- [WRITTEN PROBLEM]
Produce the text that comes next in the provided passage.

- [SOURCE DATA]
- - - - - - -

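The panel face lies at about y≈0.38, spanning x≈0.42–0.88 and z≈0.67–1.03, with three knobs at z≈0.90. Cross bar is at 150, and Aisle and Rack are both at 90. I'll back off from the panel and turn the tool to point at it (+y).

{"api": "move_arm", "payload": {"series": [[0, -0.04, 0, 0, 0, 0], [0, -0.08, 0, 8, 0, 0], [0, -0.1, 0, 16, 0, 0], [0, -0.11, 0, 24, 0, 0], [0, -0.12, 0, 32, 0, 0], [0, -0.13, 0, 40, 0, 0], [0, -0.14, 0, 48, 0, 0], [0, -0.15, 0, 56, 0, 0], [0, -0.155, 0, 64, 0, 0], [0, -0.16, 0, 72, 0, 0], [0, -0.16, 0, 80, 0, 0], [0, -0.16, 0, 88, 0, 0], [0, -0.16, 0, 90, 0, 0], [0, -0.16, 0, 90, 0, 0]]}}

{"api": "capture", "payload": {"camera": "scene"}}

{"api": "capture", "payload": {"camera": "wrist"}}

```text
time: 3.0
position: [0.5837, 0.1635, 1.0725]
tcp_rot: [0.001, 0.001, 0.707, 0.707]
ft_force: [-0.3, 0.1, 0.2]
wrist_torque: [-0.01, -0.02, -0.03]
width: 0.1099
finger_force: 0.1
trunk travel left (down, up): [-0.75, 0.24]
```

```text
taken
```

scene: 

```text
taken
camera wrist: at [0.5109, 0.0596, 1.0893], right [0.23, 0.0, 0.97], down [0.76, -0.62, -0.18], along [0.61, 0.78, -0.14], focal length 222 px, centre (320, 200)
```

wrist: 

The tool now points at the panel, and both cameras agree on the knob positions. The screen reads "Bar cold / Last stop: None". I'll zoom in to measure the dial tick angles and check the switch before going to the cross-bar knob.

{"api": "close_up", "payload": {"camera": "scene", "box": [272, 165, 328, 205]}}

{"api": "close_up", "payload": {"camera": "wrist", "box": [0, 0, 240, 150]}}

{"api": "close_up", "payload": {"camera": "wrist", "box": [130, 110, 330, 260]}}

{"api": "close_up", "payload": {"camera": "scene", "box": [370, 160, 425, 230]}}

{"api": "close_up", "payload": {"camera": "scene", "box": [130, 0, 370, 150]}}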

- - - - - - -

- [PROVIDED PASSAGE]

With his newfound talent intact, Nick plans to retrieve Darcy's job by stealing her ideas. All goes according to plan until Nick runs head-on into the one thing he never expected...love (everyone say it with me with warm, fuzzy feeling...aawwwww). While balancing both his feelings for Darcy and his visiting 15-year old daughter's raging hormones, Nick's got to get his life on track, his job in place, and find out just What Women Want!
What Women Want has some funny parts to it. It also has some not so funny parts to it. Then there are a few more funny parts. Then it's over. That's about all I took out of it. If films were weighed on substance, Schindler's List would be Beef Wellington and What Women Want would clock in as a cracker. It's light, it's flaky, and when you're done you're no better off than when you started.

- - - - - - -

- [THE OUTPUT]
Gibson is adept at playing a lead comedic role. He has the timing and the stammer to make even mediocre lines sound light and fun. Given the right material (What Women Want is halfway there) Gibson has a second career ahead of himself after he's too old to make slam-bang-boom action flicks. His character here is portrayed as a jackass, but Gibson has a hard time pulling that off; he's just too darn nice. I'd have an easier time believing that Nick was a rocket scientist than a mean spirited putz.
Helen Hunt has proved that she has star quality. She knows how to play disgruntled sadness with a hint of hope to a tee. She was excellent in As Good As It Gets, and was out acted by a wind tunnel in Twister (don't worry Helen, it over shadowed everyone). Here she falls somewhere in between. She works well in her role, though there's not much depth or complexity to her. Her job is to fall for Mel. How hard is that?
What Women Want is presented in anamorphic widescreen and looks excellent. This is a new print, so the absence of grain or dirt is not surprising. Edge enhancement was non-existent, with colors being bright and blacks solid. A tiny amount of compression was spotted, though only slightly. A very well done transfer by Paramount.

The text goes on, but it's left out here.